In Amsterdam, there is a workplace with no desks. And you don't have to come in either, writes ADAM MAGUIRE
WITH NO desks, fixed computers or phone lines in sight, you would be forgiven for thinking Microsoft’s office in Schiphol, Amsterdam, had fallen prey to an overzealous cost-cutter. However this jarringly informal workplace, which looks more like a giant cafe than an office block, is actually the work-life balance theory taken to its extreme.
According to the company, it works too.
Showcased to journalists as part of its Office 2010 launch, Microsoft’s Amsterdam base is the manifestation of its “new world of work” policy. This idea – informed by a 2005 Bill Gates essay and 2006 company White Paper – focuses on increased employee freedom as a way of driving up both productivity and satisfaction.

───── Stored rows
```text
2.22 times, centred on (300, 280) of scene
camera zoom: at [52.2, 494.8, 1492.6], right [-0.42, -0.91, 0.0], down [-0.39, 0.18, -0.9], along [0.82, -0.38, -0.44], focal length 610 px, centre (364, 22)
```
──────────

So – with a move to new offices in early 2008 – the company did away with cubicles, landlines and stationary computers. Employees no longer had their own desk nor did they have set hours to clock in for.
In short, every standard workplace constraint was removed.
“There were a lot of habits to break when we started this first,” said Gonnie Been, communications manager at Microsoft Amsterdam. “Most importantly, we had to change the leadership style to one of trust and output . . . It taught people how to let go of control.”
Instead of desks, employees are now issued with laptops. Workspace within the building is communal, with different styles available for different types of work.
So, for example, those who are open to chat while working might now sit at a long desk with many other seats. In fact, most features are designed to encourage conversation and – Microsoft hopes – collaboration. Even staff at the inhouse canteen have been told to serve slowly to create queues, forcing people to converse while they wait.
For those needing to concentrate, however, there are the glass “isolation” booths, which let people know you are off-limits for a while. There is a strict “no camping” policy in place, however, with staff jokingly reminding each other to move on when their two hours are up.
Overall, employees are given the freedom to completely dictate their day – which might involve an early start, a midday break to collect the children from school, or simply not coming in to the office at all. Employees are trusted to work towards a level of output and not set hours of attendance.
“It quickly becomes an embarrassing thing within a peer group to betray that trust,” said Been, who claimed that productivity did not even drop while people were adjusting to the change.
She also said it was hardest for middle-management to change the practices they were so used to and that major readjustment was necessary for all workers.
“There is a mental dimension to how people are dealing with new ways of working. Some were a little bit afraid about it,” said Dr Eric Van Heck, professor at Rotterdam School of Management in Erasmus University, who worked with Microsoft to study the changeover.
“‘I don’t have my own office any more’, ‘Does my boss see me all the time now and can I make promotion if he doesn’t?’ – these are elements of peoples’ thinking when they first envision this stuff.”
However, despite the concerns, Dr Van Heck’s study suggests the move was well-received by staff. Overall workers felt a little more productive and much more flexible afterwards.
Microsoft’s own figures reflect this with productivity rising, though not dramatically, since 2008.
Employee satisfaction has increased so much that the company says it now has another problem: staff turnover is too low and it is becoming a challenge to make room for fresh blood.
However, the shining example set by Microsoft’s Dutch experiment is dulled somewhat by the simple fact that it is way out of the league – and budget – of most companies.
Besides the huge upfront investment in office refurbishment and staff retraining, a company undertaking this automatically creates other overheads too.
For example, as Microsoft encourages staff to work from home, it must also offer a subsidy on their phone and broadband bills to compensate them. Even in the friendliest of economic climates, it has not been in the gift of most employers to reinvent the way business is done in such a way.
However, Dr Van Heck is less cynical: “We are not talking about the world of work but the new worlds of work,” he said.
“The people dimension is crucial in new working – it is not so much about the technology.”
For him, creating workplace flexibility is dependent on people’s ability to trust each other and give up the controls they are used to. This is about changing minds and can cost very little, if anything at all: it has little real connection to stylish decor.
In that case, it is clear why Microsoft chose Amsterdam as its “new world of work” centre. The Netherlands is the country with the highest number of flexible and part-time jobs in the world, while its populace’s relaxed and open-minded temperament is the stuff of legend.
With that in mind, the success of this cutting-edge office is perhaps not as surprising as it might seem at first.
The real test of Bill Gates’s theory is whether it would work as well for a traditional business in, say, Athlone as it did for a modern one in Amsterdam.